Albite: Gemstone Information
Found widely in greenschist facies metamorphic rocks. In igneous rocks, it occurs principally in pegmatites and in alkali-rich rocks such as nepheline syenites and other feldspathoidal types. Common in spilites and keratophyres.
Albite occurs throughout the world, with major locations in the Alps, Urals, Harz Mountains, France, Norway, Madagascar and the USA (Maine, Virginia, Colorado).
Opaque to translucent, rarely transparent. Simple and polysynthetic twinning are ubiquitous, the latter producing fine striations on surfaces.

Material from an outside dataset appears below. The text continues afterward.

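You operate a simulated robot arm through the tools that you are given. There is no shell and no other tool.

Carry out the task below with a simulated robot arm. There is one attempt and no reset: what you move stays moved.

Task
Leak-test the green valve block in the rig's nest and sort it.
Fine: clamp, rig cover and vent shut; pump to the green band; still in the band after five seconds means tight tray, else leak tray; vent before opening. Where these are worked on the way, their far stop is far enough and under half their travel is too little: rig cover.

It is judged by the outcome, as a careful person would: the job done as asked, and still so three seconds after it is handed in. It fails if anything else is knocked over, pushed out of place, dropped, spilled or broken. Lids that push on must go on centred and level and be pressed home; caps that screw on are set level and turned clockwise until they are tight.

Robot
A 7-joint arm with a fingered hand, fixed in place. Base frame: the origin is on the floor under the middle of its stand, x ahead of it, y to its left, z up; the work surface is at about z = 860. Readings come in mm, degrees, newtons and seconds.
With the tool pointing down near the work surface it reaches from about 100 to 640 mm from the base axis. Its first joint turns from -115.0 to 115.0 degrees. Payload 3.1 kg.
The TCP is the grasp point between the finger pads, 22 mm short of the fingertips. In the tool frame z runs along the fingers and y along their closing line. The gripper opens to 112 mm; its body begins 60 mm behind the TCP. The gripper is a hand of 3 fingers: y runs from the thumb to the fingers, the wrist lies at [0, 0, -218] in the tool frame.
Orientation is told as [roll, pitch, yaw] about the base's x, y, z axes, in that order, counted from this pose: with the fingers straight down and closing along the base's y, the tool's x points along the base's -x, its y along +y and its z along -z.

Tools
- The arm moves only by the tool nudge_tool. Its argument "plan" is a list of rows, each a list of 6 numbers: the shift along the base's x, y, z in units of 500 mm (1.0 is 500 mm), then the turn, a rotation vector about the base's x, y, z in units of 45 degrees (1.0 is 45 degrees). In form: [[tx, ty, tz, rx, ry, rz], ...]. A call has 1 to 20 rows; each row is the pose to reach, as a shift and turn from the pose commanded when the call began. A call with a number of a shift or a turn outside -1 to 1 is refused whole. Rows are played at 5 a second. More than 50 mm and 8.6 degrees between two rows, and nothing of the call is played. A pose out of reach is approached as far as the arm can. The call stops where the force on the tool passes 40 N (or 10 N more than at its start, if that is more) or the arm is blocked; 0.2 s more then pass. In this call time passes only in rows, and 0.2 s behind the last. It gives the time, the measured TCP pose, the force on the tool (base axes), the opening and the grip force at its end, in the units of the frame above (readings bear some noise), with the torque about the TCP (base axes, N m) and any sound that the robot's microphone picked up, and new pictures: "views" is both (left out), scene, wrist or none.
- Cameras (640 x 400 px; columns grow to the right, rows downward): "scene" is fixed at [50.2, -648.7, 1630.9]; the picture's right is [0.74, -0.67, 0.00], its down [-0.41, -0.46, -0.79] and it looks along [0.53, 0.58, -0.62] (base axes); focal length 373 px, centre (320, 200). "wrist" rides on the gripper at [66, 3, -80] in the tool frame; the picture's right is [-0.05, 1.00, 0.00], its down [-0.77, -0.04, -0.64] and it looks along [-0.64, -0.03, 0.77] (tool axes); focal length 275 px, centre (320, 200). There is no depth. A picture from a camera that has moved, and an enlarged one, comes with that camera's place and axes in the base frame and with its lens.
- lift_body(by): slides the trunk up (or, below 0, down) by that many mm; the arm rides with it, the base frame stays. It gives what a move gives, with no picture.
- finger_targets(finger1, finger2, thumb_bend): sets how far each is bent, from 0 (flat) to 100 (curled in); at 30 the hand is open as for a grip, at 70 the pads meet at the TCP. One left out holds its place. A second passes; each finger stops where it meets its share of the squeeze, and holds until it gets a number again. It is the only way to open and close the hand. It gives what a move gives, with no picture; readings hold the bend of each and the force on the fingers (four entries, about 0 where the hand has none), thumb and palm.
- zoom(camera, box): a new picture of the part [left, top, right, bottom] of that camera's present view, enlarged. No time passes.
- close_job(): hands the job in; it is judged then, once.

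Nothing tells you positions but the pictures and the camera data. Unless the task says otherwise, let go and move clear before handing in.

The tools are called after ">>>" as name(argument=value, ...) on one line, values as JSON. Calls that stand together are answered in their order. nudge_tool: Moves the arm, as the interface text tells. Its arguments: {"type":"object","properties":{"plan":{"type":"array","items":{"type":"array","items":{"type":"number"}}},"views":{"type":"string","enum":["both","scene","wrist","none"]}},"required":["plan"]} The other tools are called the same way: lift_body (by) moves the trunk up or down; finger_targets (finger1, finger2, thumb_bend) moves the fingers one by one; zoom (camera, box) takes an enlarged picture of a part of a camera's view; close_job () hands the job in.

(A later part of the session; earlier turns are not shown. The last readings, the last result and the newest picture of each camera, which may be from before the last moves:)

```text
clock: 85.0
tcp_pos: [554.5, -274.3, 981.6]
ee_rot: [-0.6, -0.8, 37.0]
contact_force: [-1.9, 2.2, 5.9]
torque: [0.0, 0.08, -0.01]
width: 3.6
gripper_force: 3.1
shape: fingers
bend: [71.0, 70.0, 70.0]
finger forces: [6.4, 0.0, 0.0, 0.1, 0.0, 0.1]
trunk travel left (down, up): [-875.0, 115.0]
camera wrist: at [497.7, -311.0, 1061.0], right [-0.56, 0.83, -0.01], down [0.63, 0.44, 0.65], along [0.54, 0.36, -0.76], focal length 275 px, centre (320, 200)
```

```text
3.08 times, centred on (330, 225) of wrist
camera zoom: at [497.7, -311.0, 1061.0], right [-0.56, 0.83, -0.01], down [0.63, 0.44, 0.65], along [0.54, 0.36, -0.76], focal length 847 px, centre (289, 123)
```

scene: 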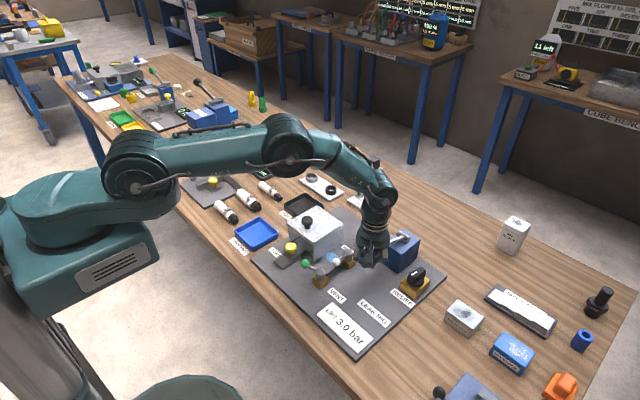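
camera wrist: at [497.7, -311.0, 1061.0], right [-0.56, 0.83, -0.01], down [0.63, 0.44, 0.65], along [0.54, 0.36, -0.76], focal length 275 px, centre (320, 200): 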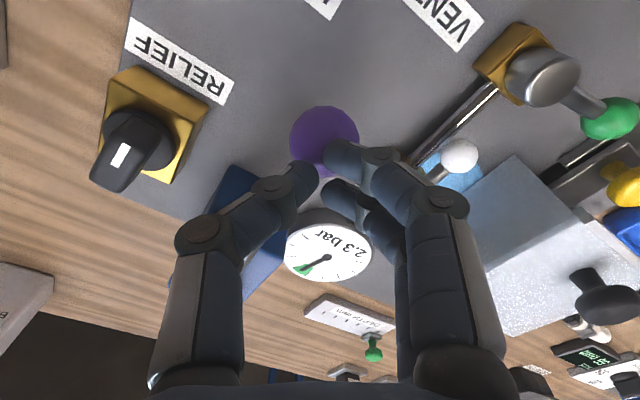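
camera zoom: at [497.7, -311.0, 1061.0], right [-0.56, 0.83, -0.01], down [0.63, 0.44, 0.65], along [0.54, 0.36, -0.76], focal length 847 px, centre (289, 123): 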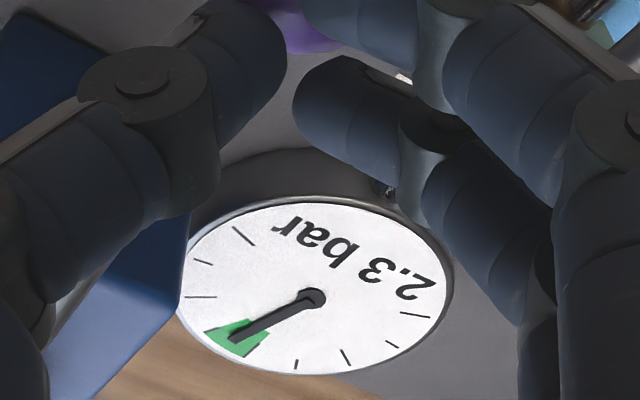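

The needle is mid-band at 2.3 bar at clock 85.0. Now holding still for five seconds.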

Luster: Vitreous to pearly
• Color: Usually white, rarely colorless or pale shades of blue, green, pink–orange, reddish or brown. The color of some bluish green albite-oligoclase material is attributed to Pb and OH involving radiation- induced transitions
• Varieties: (see also moonstone) Maw-sit-sit is a rock mainly composed of albite with lesser amounts of Cr-pyroxenes and Cr-amphiboles: RI = 1.54, SG = 2.7. It is named after the locality of origin in Myanmar. Peristerite is the name given to iridescent albite-oligoclase lamellar intergrowths (see also peristerescence and moonstone). The most beautiful peristerite is said to be found at Monteagle, Hastings County, Ontario, and this material has been fashioned into beads and cabochons. An ivory-white peristerite is found in some quantity in the Villeneuve mine, Label County, and at Buckingham, Quebec. Also found at various other localities in Ontario. Platy albite is called cleavlandite.